Hacker News new | ask | show | jobs
by jncfhnb 906 days ago
Yeah but shut up.

Talking about things that are feasibly solved with willpower as if they should be achievable because people ought to be able to willpower their way through any plausible challenge is just bullshit. The world is full of people who are so eager to say that they did it ergo everyone else is just being lazy. But just… shut up. Everyone has different circumstances. Things that are very mentally hard are very mentally hard and we don’t need to pretend otherwise. It’s complete bullshit and moral high grounding. It’s not helpful in the slightest. It’s not an easy way out. It’s a way out.

3 comments

Also we’ve stacked our whole culture against health and nutrition. Just compare 7/11 in the US vs Japan. This goes far deeper than saying everyone just needs to pull a small easy lever in their life. To come back from the brink in the US you have to win the fight every second of the day forever and inoculate yourself against a world poised against you.
100%. after a lifetime of being overweight I found the will to make diet changes and ended up losing about 90lbs.
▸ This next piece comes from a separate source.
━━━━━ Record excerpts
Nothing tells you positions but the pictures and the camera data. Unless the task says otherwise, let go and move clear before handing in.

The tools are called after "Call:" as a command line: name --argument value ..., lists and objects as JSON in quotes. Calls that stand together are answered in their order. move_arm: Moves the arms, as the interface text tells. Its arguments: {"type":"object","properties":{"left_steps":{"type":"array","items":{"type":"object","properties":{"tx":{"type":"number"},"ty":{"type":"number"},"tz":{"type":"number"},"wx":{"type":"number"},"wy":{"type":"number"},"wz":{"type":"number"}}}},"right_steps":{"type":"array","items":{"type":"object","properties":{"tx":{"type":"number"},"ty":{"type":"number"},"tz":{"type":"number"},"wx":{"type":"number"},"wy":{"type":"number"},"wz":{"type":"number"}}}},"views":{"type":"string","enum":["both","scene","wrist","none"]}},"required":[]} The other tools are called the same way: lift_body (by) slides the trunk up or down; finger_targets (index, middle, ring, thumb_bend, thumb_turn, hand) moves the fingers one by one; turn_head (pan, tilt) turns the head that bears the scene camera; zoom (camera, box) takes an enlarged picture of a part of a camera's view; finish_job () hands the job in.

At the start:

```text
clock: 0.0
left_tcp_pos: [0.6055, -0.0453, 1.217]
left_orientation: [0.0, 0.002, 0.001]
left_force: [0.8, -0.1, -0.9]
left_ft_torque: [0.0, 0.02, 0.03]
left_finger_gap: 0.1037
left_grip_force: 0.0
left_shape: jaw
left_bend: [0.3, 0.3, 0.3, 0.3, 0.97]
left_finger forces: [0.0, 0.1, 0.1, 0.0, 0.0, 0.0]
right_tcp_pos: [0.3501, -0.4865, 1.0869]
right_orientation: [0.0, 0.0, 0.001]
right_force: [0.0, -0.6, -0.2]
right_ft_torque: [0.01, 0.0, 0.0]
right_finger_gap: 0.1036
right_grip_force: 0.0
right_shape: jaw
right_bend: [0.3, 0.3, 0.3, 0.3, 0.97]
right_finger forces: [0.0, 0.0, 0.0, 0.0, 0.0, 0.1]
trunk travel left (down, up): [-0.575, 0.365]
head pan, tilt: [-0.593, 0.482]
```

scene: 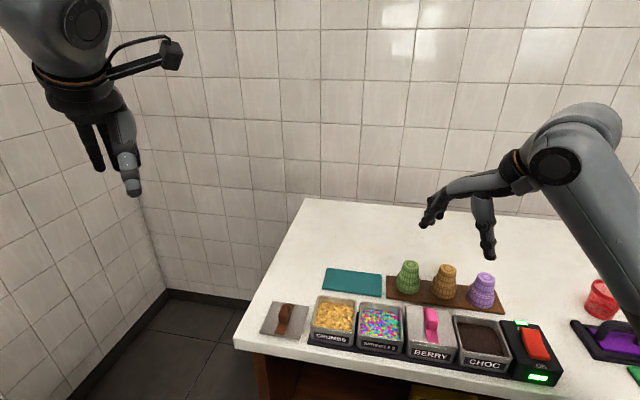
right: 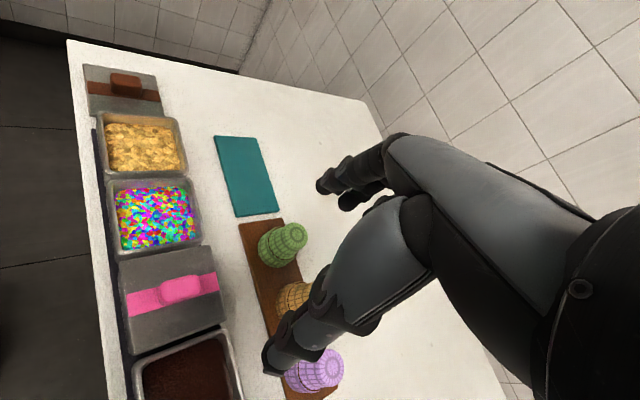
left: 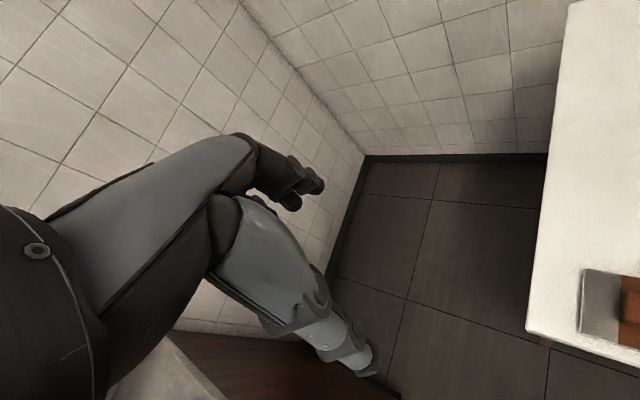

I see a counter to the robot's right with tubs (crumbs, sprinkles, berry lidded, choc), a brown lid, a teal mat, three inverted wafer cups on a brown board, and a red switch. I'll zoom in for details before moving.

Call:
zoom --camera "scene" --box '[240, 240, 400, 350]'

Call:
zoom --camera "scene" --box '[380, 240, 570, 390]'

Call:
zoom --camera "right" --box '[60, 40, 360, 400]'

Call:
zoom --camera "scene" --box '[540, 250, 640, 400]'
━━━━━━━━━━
The thing that's missed in these 'it's just calories in, calories out and will power' types of comments is that the commitment required to accomplish the weight loss is nothing compared to life consuming commitment required to maintain the loss over multiple years.

After 5 years of vigilance the mental and social toll was just too much and I gradually let down my guard within about 3 years I was up 50+lbs.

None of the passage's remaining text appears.